Riedel, 27, und Paschke, 24, sind die Antipoden unter den Aktiven des DLV: Während der Chemnitzer der Vollversorgung der DDR-Zeit nachtrauert ("Mir fehlt die Unterstützung"), gilt die Braunschweigerin als Vorzeigeathletin der Nach-Doping-Generation.
Wenn DLV-Präsident Helmut Digel sie zur »personifizierten Sauberkeit« hochjubelt und der Verband sie bei den Deutschen Meisterschaften auf das Titelbild des Programmheftes hebt, registriert sie dies »überrascht«, bisweilen ist es ihr sogar »etwas peinlich«.
Sichtlich leidet die Sprint-Hoffnung darunter, daß an ihrer Person die Richtungskämpfe der deutschen Leichtathletik ausgefochten werden. Während Männer wie Riedel den angeblich »leistungssportfeindlichen« Kurs der neuen Verbandsführung kritisieren, dient Melanie Paschke den Funktionären gerade als Beweis des Gegenteils.
Das Fräulein Unschuld ist der Modellversuch einer gewandelten Leichtathletik: Sport ohne Doping, Kampf um den Sieg statt Rekordjagd. Ziele, die, so wirbt eine DLV-Imagebroschüre schwülstig, die »Neuorientierung zur Humanisierung und ethischen Fundierung des Spitzensports« bedeuten.

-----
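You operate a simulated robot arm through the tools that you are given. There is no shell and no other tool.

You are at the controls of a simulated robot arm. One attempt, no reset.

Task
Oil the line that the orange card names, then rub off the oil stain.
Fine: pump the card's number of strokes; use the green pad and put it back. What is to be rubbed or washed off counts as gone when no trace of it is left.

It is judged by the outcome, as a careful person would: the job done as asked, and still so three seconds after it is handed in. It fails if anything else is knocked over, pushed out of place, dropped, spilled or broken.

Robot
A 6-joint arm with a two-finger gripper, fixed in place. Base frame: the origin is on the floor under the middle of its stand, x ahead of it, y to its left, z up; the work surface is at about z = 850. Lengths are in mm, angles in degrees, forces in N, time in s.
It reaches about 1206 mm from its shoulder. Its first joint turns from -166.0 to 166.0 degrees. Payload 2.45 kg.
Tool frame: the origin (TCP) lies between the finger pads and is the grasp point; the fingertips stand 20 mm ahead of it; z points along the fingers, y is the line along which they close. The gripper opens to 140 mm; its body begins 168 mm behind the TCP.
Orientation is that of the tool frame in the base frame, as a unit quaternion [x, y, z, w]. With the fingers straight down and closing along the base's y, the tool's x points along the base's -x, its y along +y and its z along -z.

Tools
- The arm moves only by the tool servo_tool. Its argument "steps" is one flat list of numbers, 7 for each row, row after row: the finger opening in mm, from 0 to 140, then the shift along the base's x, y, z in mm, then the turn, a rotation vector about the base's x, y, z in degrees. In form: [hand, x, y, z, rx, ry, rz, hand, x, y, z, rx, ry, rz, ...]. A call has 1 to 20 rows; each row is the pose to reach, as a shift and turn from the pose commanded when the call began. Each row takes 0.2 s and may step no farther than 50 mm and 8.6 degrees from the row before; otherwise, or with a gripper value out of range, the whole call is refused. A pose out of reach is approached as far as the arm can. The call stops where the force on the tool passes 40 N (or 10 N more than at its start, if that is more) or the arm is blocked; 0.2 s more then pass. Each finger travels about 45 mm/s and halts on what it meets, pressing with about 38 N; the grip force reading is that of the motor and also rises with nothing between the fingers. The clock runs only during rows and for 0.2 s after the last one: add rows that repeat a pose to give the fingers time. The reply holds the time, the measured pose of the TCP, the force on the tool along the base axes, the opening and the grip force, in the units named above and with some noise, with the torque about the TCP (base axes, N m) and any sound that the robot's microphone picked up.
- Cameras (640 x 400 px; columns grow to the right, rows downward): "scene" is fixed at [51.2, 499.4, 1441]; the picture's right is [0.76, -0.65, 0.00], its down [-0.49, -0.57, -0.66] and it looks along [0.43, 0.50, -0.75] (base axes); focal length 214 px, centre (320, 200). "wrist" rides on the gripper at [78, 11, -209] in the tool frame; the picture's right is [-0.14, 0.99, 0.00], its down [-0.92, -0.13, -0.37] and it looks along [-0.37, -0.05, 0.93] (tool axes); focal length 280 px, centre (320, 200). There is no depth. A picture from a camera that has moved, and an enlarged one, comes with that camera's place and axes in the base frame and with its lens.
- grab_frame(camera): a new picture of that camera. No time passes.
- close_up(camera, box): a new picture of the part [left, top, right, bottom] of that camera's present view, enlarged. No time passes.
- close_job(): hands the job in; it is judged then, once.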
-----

Die Europameisterschaften, die am Sonntag in Helsinki beginnen, werden für den DLV und Paschke zum Testlauf. Vier Jahre nach dem triumphalen Aufstieg von Katrin Krabbe mit drei Goldmedaillen bei der EM in Split, muß sich erweisen, ob die Öffentlichkeit sich auch mit Silber oder Bronze zufriedengibt. Die Frage sei, so Sportwissenschaftler Digel, ob die Wirtschaft die saubere Leichtathletik mittrage: »Nicht weil wir die bessere Moral haben, sondern weil der Markt danach verlangt.«
Das Interesse der Sponsoren an ehrenwerten Plazierungen wird bei der EM zum Gradmesser einer ganzen Sportart. Der Nachwuchs drängt schon seit Jahren zum Tennis, wo das große Geld lockt. Die Leichtathletik, für die sich immer weniger Jugendliche quälen wollen, befindet sich, so Cheftrainer Paul Schmidt, »auf rasanter Talfahrt«.
Es müssen Vorbilder her, die zeigen, daß sich Leistung noch lohnt. Wie bei Melanie Paschke, die als Schülerin zum harten Training »oft keine Lust« hatte und doch 1986 Deutsche Jugendmeisterin wurde. Ohne großen Aufwand hielt sie in der nationalen Spitze mit - »mehr wollte ich auch nicht«.
Im Herbst 1992 jedoch habe es bei ihr »geklickt«. Nach einem zweiten Platz im Junioren-Europacup sah sie plötzlich eine internationale Perspektive. Waren die Bundestrainer bisher an ihrem Phlegma ("Die ist zu faul") verzweifelt, vermochte sie sich fortan sogar zu überwinden, »Berge hochzuhetzen, bis ich mich übergeben muß«.
Melanie Paschke verkörpert den neuen Athletentyp, der nüchtern Aufwand und Nutzen abwägt. Derzeit kann sie vom Sport »ganz gut leben«. Sie kassiert Startgelder bis zu 5000 Mark, VW stellt einen Golf, Adidas und das Braunschweiger Blumenhaus Mock unterstützen sie finanziell, für Medienauftritte fordert sie ganz offen Gagen ein.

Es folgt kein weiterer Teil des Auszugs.